* start Text provided *
Still another object is to provide a novel two-piece housing construction for a power tool, which facilitates the assembly and disassembly of the tool, provides access to the interior of the tool for inspection and testing of internal components, and interchanging of modular components of the tool.

A further object is to provide a novel exhaust system for a pneumatic power tool, which effectively attenuates the sound level of the exhaust air flow of the tool without supplemental muffling or increasing the bulk of the tool.

Other objects and advantages of the invention will become apparent from the following detailed description and accompanying sheets of drawings, wherein:

FIG. 1 is an elevational view showing the overall construction and arrangement of the parts of the power tool and torque control system of the present invention;

FIG. 2. is a somewhat enlarged, broken, longitudinal sectional view, with some parts in elevation, of the power tool shown in FIG. 1, portions of the tool being displaced for convenience of illustration;

FIG. 3 is a fragmentary, longitudinal sectional view, with some parts in elevation, taken along theline 3--3 of FIG. 2;

FIG. 4 is a transverse sectional view taken along the line 4--4 of FIG. 2;

FIG. 5 is a layout showing the mounting arrangement of and electrical connections between the strain gauges of the torque sensing transducer of the invention;

FIG. 6 is a fragmentary longitudinal sectional view, with some parts in elevation, of one of the gear cases of the tool and showing the routing arrangement of an electrical cable of the tool from the gear case through the other parts thereof to the handle; and

FIGS. 7-10, inclusive, are series of fragmentary sectional views taken along thelines 7--7, 8--8, 9--9 and 10--10, respectively of FIG. 6.

Briefly described, the present invention contemplates a novel power tool capable of consistently applying a precise torque to a threaded fastener so that a uniform degree of tightening of any number of the fasteners can be obtained. To this end, the tool incorporates a novel torque responsive control means which serves to rapidly and precisely terminate the operation of the tool when the required torque has been applied to a fastener. A reaction-type transducer, which utilizes a plurality of electromechanical torsional strain responsive elements, is incorporated into one of the structural elements of the tool so as to be subject to the torque being transmitted through the drive train of the tool. The construction of the transducer is such that the torsional resilience, and hence the sensitivity of the transducer, may be varied after manufacture to suit the sensitivity requirements of different tools.
* end Text provided *
Challenges:
1. Show the exact text of the text provided starting from "FIG. 5 is a" and stopping at the end of "respectively of FIG. 6.".
2. Go on with the text provided that begins "Still another object" from its last line.
* start Data section *
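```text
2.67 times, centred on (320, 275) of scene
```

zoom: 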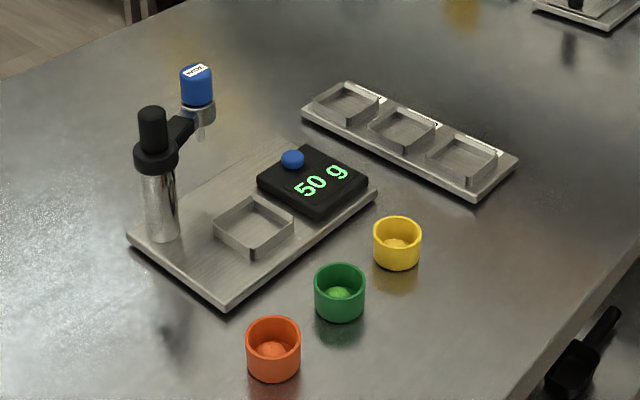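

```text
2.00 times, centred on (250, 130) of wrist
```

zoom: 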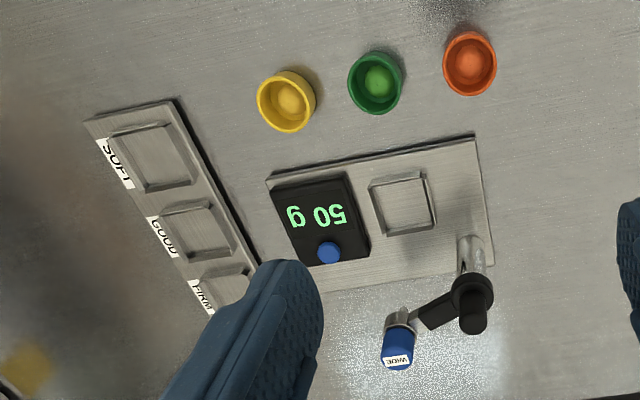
* end Data section *
Written answers:
1.
FIG. 5 is a layout showing the mounting arrangement of and electrical connections between the strain gauges of the torque sensing transducer of the invention;

FIG. 6 is a fragmentary longitudinal sectional view, with some parts in elevation, of one of the gear cases of the tool and showing the routing arrangement of an electrical cable of the tool from the gear case through the other parts thereof to the handle; and

FIGS. 7-10, inclusive, are series of fragmentary sectional views taken along thelines 7--7, 8--8, 9--9 and 10--10, respectively of FIG. 6.

2.
A series of bores and recesses are provided in the various parts of the tool to permit electrical conductors, which are connected to the transducer, to be conveniently routed through the interior of the tool. The exterior of the tool is thus free of electrical conductors and connectors.

A novel clamshell-type construction is utilized in the portion of the housing of the tool surrounding the transducer so that the transducer is accessible from the exterior of the tool without completely disassembling the same and so that the transducer cable is not stressed.

The power tool, to be hereinafter described in detail, also includes a novel arrangement for externally locking the motor of the tool against rotation so that the visual readout of the torque control system can be periodically checked and adjusted.

A novel shut-off valve assembly is mounted in the handle of the tool for automatically shutting-off the flow of air to the pneumatic motor of the tool when a predetermined torque has been applied to a fastener. The shut-off valve assembly includes a fluid pressure actuated shut-off valve member and solenoid-actuated pilot valve member. The pilot valve member serves to vent pressure from a chamber at one end of the control valve, which is pressure balanced, so that a rapid closure of the shut-off valve member is obtained, regardless of the line pressure at the tool.

In the specific embodiment of the invention to be hereinafter described, a pneumatic motor is utilized as the prime mover of the tool and a manually actuated throttle valve is utilized to control the operation of the motor. An electrical switch is mounted in the handle of the tool so as to be actuated by a lever which shifts the throttle valve. The electrical switch serves to reset the electrical circuitry of the control system at the completion of a torquing operation when the throttle lever is released.

THE OVERALL CONSTRUCTION OF THE TOOL AND ITS TORQUE CONTROL SYSTEM

In FIG. 1, a power tool T embodying the features of the present invention, is illustrated. In the present instance, the tool T comprises a nutsetter which employs a pneumatic motor as its prime mover. Thus, air under pressure is supplied to the tool T through anair hose 11 which includes a "whip"portion 12 and anextension portion 13 connected to a remote, regulated, source of the air under pressure. A reaction type transducer, to be hereinafter described in detail, is mounted in the tool T and provides an electrical signal proportional to the torque output of the tool. A torque setting and readout device, which contains the electrical circuits of the control system and which will be described more fully hereinafter, is indicated generally at A.

The control device A is connected to the tool T by a multiple conductor electrical cable, aportion 14 of which extends between the device A and anoutlet boss 15 on a junction fitting 16 in theair hose 11. Asocket 17 is mounted in theboss 15 for receiving amating plug 18 on the end of thecable 14. Thecable 14 enters the interior of theair hose 11 at thefitting 16 and then proceeds through thewhip portion 12 to the tool T.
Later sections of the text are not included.